Troisième classe. — Aucune prédiction de l’Apocalypse ne s’est accomplie jusqu’ici ; la prophétie apocalyptique regarde surtout les derniers temps de l'Église et de ce monde. Beaucoup de Pères de l’Église sont de cet avis : Irénée, Hippolyte, Augustin, André de Césarée, Arétas, Victorin, Primase, Bède. Plus tard, cette opinion se rencontre chez Alcuin, Rupert, Martin de Léon, Ribera, Pererius, a Lapide, etc. De nos jours, elle est soutenue par Bisping, Mgr Krementz, Kaulen, Cornely, etc.

Bisping tire toute son explication du parallélisme qu’il croit découvrir entre l’Apocalypse et la prophétie des soixante-dix semaines de Daniel. Selon lui, Daniel annonce la venue du Messie après les sept premières semaines ; les soixante-deux semaines qui suivent s’occupent de l'édification de Jérusalem, c’est-à-dire de la fondation et de la propagation de l'Église. L’Apocalypse s’occupe des mêmes soixante-deux semaines dans les sept lettres aux Églises d’Asie : ce sont des avis donnés à l'Église pour tous les temps, sans distinction des diverses époques de son histoire. À partir du chapitre iv commencent les prédictions relatives au temps de l’Antéchrist et de la fin du monde. Elles répondent à la soixante-dixième semaine de Daniel, laquelle, dit Bisping, symbolise la même époque. Dans ces oracles apocalyptiques, cet auteur distingue trois actes.

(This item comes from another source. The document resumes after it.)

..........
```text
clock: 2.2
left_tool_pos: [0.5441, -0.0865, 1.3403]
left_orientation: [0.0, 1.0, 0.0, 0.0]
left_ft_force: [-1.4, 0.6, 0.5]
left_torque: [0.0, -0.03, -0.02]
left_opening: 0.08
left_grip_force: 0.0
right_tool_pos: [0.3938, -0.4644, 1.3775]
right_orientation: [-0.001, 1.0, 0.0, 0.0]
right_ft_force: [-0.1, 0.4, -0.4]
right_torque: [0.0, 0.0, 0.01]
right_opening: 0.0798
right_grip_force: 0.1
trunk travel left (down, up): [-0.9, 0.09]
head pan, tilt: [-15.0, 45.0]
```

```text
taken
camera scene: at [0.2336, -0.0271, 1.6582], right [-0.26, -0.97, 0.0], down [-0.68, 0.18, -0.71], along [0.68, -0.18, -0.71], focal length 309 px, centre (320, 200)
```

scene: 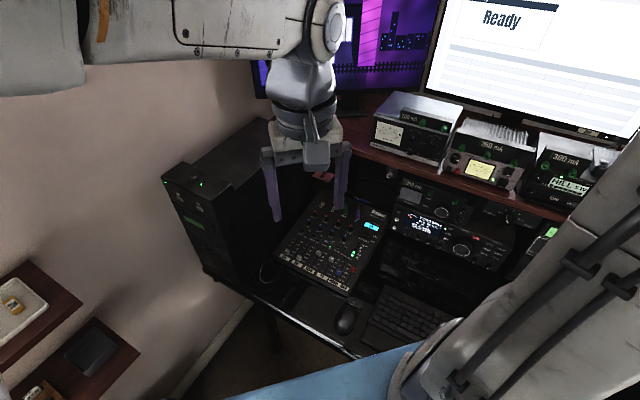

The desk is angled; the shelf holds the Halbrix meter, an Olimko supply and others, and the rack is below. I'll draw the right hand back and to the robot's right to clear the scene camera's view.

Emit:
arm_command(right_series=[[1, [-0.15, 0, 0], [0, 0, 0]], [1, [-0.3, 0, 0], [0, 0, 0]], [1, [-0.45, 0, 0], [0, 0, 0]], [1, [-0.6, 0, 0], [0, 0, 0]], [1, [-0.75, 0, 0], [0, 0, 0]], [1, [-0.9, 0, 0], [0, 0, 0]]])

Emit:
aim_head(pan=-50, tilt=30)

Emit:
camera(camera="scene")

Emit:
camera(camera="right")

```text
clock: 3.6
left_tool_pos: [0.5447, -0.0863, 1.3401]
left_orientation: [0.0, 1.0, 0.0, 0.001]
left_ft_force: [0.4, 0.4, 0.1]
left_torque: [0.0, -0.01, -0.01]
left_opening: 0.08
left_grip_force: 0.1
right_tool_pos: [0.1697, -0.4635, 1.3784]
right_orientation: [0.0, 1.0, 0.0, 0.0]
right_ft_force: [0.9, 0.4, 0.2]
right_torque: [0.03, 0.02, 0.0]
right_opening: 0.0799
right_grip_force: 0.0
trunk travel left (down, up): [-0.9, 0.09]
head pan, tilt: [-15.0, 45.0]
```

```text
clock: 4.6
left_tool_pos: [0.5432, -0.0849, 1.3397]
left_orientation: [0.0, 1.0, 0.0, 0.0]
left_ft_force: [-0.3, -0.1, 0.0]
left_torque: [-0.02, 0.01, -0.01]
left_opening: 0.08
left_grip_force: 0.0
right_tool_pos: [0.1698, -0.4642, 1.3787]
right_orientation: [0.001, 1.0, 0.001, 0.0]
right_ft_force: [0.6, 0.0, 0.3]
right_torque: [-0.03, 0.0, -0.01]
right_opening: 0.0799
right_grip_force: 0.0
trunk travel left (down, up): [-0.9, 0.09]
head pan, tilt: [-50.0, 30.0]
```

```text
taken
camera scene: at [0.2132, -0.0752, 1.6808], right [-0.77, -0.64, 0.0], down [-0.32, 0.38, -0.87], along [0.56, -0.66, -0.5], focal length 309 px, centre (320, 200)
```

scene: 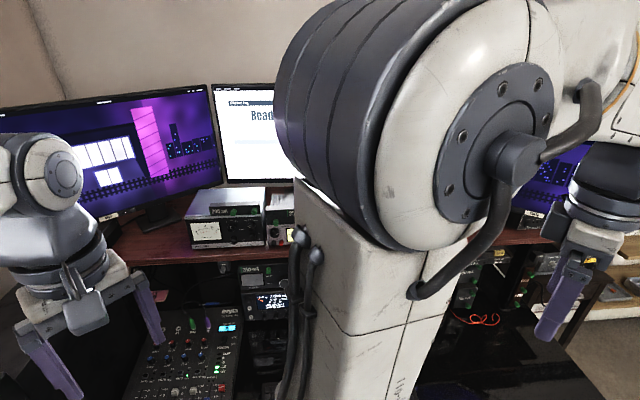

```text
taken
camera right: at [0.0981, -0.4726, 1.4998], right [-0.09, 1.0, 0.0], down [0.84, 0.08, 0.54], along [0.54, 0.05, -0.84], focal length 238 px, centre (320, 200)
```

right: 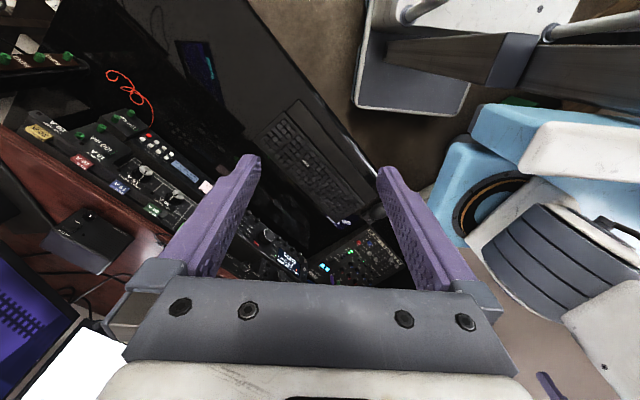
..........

Le premier, iv, 1-xi, 14, après une introduction, décrit divers idéaux et les persécutions de cette époque suprême ; puis il annonce le « jugement » de Dieu sur les Juifs, lequel a pour résultat la conversion de la plus grande partie d’entre eux.

Le second acte, xi, 15-xx, 16, prédit les destinées de l'Église à l'époque de l’Antéchrist, les derniers fléaux qui accableront la terre et annonceront le jugement prochain, enfin le « jugement » de Dieu sur Babylone et l’Antéchrist. Cet acte est suivi du règne millénaire des bienheureux.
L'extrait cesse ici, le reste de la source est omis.